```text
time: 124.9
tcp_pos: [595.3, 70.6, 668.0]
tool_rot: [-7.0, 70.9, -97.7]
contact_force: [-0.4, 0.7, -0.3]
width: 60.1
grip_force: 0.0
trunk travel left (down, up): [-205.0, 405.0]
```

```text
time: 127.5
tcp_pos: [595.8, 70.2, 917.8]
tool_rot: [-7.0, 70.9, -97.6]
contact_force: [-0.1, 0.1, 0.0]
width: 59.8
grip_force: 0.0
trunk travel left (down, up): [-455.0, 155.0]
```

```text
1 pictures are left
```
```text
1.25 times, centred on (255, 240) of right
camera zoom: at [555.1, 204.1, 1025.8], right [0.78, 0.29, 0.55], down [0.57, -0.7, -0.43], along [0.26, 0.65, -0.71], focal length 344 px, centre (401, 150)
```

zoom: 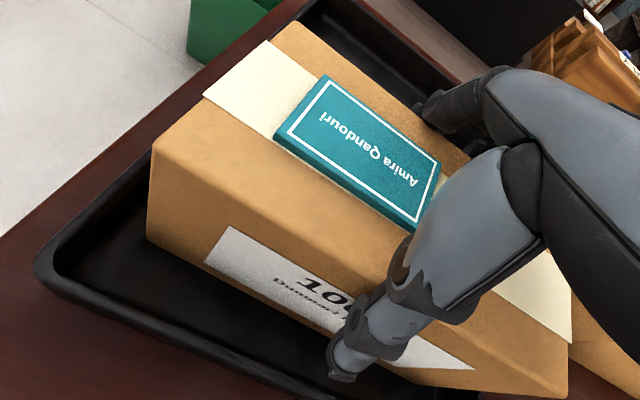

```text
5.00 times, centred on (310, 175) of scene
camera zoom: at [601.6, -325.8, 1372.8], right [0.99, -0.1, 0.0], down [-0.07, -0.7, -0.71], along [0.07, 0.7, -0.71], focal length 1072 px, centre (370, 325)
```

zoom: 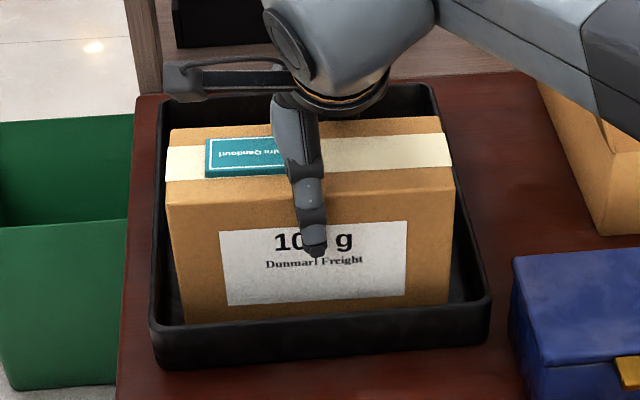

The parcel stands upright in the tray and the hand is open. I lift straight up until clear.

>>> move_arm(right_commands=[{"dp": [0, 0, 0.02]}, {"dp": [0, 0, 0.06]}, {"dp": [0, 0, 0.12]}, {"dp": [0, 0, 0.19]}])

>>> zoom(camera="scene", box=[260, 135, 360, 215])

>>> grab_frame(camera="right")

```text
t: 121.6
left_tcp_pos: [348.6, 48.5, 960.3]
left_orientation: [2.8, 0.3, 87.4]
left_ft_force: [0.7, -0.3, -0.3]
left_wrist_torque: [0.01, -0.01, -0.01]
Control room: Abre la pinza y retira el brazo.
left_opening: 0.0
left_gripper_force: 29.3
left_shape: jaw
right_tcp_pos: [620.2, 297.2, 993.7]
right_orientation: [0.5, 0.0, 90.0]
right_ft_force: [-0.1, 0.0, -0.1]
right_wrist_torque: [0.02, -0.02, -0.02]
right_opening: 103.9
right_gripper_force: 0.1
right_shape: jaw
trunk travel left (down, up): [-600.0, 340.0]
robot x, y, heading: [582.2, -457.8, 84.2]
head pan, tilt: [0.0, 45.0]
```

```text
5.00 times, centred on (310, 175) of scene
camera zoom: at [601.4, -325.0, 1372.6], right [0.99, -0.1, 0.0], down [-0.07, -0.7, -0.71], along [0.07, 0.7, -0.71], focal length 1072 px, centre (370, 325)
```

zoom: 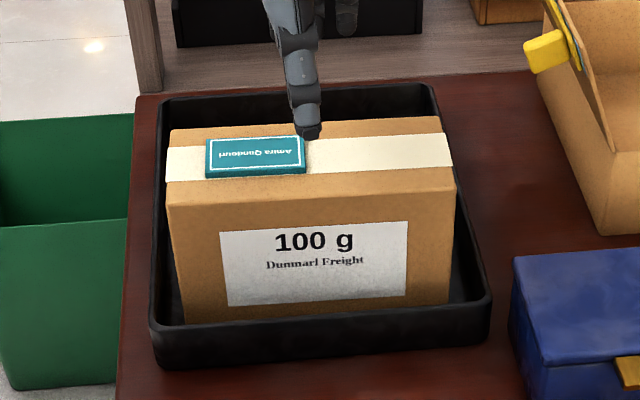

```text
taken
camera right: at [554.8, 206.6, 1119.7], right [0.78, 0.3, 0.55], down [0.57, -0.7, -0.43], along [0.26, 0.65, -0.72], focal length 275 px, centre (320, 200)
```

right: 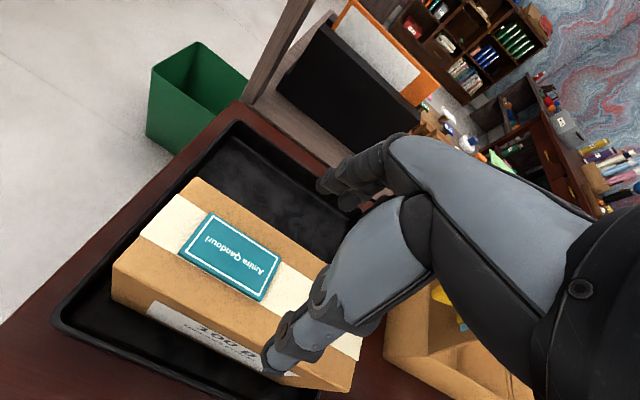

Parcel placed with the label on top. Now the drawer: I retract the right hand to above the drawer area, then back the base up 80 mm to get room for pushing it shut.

▬▬▬▬▬▬▬▬▬▬

» **Description of the task**
I need the passage shown continued from the place where it stops.

» **Passage shown**
▬▬▬▬▬▬▬▬▬▬

Niki De Saint-Phalle

United States of America, 1930-2002

One of the most prominent female artists in the contemporary art canon, Niki de Saint Phalle reinvigorated the representation of women and the female experience in the public imagination. While she has worked in her distinctly unapologetic yet sophisticated approach across an array of media and styles, from Nouveau Realisme to performative action-painting, Saint Phalle is perhaps best known for her Nana characters. Initially sculpted with papier mache, the expansive series was a playful hyperbole of womanhood; brightly coloured, curvaceous, ample and free, simultaneously celebrating its own being and satirising problematic archetypes of the female figure existent in art and culture at large.

Born in 1930 in western suburbs of Paris, Saint Phalle was simultaneously a sculptor, writer, stage designer, filmmaker, but most importantly, one of the most prolific and uncompromising female artists of the 20th century. The self-taught artist first exhibited in 1956 and has gone on to show at countless galleries and museums worldwide. Saint-Phalle is collected by some of the world’s most prestigious institutions, such as the Fondation Claude Pompidou, Paris; Musée des Arts Décoratifs, Paris; Tate Gallery, London; Metropolitan Museum of Art, New York; Walker Art Center, Minneapolis; Whitney Museum of American Art, New York; and Stedelijk Museum, Amsterdam.

▬▬▬▬▬▬▬▬▬▬

» **Response for this exercise**
Saint Phalle’s work receives an exceptional level of public recognition. Various permanent and temporary installations feature in iconic public spaces, including the Stravinsky Fountain (or Fontaine des Automates) next to the Centre Pompidou, Paris; sculptures erected in the centre of Park Avenue, New York City; Grotto at the Royal Herrenhäuser Gardens in Hannover and the famous Tarot Garden, a monumental sculpture park in Tuscany.